---------- Document passage
Alain Bentolila : «Jean-Luc Mélenchon a autant de mépris pour la langue française que pour les langues créoles»
Lors d’un colloque sur la francophonie, Jean-Luc Mélenchon a affirmé que le français devrait être considéré comme une langue créole, fruit d’un mélange complexe, et qu’il ne serait plus la «propriété» exclusive des Français. Pour le linguiste, ces propos révèlent une ignorance de ce que sont les créoles et de l’histoire de notre langue.
Alain Bentolila a été directeur du département d’études créoles du CNRS. Auteur du Dictionnaire élémentaire du créole-haïtien (1976), il publiera en septembre prochain un livre sur l’école : Parents, instits, même combat (Éditions Istya).
--------------------
Give the document passage once more, exactly.
---------- Supplied data
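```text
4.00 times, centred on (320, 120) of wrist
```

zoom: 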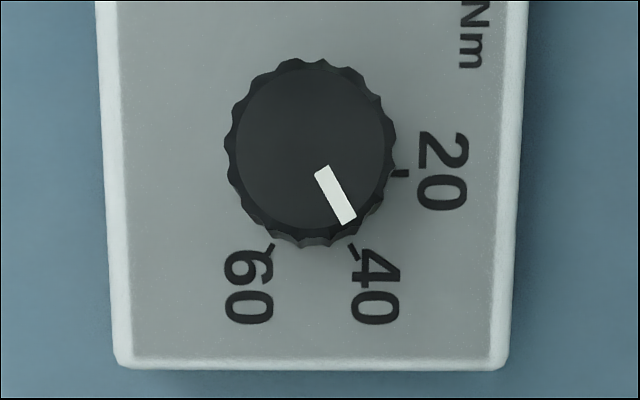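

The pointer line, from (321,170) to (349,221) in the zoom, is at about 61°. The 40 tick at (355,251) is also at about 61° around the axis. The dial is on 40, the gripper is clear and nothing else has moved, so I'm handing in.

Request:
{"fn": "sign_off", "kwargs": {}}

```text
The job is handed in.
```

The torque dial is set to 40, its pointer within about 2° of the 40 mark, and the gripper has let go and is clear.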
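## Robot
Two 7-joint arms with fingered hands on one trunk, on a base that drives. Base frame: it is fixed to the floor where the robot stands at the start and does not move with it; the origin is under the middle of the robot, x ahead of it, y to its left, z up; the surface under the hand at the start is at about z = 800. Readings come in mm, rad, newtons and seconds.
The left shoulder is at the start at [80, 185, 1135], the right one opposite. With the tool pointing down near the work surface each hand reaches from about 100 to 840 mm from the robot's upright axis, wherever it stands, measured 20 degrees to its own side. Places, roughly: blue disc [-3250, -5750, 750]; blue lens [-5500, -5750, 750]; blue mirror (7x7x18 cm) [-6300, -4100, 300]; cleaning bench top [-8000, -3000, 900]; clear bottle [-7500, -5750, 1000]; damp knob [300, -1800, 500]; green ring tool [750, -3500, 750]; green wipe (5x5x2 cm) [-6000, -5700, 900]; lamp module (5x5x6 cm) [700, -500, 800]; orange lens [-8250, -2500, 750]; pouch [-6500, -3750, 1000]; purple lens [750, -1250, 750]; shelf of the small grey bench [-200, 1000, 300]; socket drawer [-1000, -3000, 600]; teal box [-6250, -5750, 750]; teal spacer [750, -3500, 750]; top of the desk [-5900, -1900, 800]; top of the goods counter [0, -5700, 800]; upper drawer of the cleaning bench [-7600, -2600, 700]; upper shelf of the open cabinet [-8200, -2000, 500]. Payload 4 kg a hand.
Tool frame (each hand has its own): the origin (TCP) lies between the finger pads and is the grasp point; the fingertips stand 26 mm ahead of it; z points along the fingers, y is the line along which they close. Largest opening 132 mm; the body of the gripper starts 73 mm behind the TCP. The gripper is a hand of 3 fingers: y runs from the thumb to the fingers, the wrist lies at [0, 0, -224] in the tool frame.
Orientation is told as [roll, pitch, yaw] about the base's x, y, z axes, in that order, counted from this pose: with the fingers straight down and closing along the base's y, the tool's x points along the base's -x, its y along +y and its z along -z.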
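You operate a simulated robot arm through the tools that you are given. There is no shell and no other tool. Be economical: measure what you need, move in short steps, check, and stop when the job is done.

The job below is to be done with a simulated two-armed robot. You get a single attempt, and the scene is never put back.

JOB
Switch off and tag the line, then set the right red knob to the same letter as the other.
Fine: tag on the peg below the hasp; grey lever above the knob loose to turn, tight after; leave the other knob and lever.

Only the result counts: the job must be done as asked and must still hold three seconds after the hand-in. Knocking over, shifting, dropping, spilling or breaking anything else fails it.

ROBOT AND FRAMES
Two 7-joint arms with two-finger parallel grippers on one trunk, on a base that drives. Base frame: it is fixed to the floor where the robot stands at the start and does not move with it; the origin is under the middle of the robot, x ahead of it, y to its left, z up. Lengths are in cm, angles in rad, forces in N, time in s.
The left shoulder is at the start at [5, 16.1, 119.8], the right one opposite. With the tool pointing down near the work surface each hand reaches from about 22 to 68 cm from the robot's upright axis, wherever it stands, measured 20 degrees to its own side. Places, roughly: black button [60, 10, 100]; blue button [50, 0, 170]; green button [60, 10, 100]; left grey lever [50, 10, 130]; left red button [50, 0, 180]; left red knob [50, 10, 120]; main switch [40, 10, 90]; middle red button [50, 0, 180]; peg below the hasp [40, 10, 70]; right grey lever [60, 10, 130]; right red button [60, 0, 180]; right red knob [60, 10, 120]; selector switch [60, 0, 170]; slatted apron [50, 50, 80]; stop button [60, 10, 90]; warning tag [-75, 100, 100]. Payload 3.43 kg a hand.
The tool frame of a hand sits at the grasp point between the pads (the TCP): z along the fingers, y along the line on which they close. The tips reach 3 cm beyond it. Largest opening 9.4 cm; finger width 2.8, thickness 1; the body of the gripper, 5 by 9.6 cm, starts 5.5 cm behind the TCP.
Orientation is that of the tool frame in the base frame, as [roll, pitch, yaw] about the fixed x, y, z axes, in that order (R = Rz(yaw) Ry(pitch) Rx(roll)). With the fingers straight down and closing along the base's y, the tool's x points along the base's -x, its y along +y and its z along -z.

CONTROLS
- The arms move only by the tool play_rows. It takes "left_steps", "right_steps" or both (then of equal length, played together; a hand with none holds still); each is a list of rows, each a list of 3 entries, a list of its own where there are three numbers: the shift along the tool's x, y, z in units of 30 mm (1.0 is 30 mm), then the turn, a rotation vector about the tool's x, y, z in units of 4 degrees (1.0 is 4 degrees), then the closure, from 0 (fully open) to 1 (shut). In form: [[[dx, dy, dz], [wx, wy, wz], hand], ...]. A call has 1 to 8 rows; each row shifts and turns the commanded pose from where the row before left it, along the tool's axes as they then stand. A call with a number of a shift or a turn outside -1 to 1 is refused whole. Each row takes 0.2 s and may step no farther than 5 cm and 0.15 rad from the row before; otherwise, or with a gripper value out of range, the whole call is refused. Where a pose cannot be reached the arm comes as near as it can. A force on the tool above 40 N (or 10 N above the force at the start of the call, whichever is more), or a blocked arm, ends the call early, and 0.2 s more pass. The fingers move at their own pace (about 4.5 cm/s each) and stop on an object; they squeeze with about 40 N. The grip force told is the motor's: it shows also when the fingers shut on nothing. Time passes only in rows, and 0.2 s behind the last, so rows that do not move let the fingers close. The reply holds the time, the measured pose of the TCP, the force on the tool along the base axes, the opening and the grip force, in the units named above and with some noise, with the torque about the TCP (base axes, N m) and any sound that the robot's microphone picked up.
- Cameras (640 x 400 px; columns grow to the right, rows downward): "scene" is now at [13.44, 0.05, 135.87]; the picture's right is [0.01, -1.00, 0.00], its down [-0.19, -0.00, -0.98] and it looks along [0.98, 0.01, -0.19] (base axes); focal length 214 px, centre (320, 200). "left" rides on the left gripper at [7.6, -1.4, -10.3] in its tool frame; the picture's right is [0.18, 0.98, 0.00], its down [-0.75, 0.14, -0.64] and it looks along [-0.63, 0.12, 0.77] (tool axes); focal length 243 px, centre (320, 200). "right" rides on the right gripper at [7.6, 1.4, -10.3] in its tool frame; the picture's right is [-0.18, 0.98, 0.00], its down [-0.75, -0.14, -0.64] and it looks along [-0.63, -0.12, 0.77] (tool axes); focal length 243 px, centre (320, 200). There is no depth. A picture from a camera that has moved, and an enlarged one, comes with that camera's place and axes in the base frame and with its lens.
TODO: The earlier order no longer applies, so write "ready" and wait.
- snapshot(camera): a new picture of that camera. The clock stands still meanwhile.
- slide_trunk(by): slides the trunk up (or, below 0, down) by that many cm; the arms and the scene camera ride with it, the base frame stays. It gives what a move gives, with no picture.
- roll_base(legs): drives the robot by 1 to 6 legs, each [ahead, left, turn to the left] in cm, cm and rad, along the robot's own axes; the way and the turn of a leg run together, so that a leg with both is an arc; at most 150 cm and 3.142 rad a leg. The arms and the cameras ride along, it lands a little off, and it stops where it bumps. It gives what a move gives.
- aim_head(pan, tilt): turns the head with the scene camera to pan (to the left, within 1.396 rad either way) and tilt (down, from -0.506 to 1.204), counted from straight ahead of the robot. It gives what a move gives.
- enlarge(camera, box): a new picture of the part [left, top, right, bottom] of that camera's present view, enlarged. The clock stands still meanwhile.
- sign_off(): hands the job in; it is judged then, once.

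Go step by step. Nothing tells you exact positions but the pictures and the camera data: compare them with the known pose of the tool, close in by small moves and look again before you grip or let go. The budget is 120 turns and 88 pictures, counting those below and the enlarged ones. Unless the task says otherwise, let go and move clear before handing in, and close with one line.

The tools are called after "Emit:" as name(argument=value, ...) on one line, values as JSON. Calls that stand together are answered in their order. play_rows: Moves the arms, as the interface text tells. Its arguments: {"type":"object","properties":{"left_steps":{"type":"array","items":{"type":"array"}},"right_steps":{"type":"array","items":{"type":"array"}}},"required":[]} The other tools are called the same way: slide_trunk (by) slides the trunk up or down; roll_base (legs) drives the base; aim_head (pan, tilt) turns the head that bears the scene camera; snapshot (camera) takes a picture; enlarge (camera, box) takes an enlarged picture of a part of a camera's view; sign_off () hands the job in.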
--------------------
• _Exercise response_:
Alain Bentolila : «Jean-Luc Mélenchon a autant de mépris pour la langue française que pour les langues créoles»
Lors d’un colloque sur la francophonie, Jean-Luc Mélenchon a affirmé que le français devrait être considéré comme une langue créole, fruit d’un mélange complexe, et qu’il ne serait plus la «propriété» exclusive des Français. Pour le linguiste, ces propos révèlent une ignorance de ce que sont les créoles et de l’histoire de notre langue.
Alain Bentolila a été directeur du département d’études créoles du CNRS. Auteur du Dictionnaire élémentaire du créole-haïtien (1976), il publiera en septembre prochain un livre sur l’école : Parents, instits, même combat (Éditions Istya).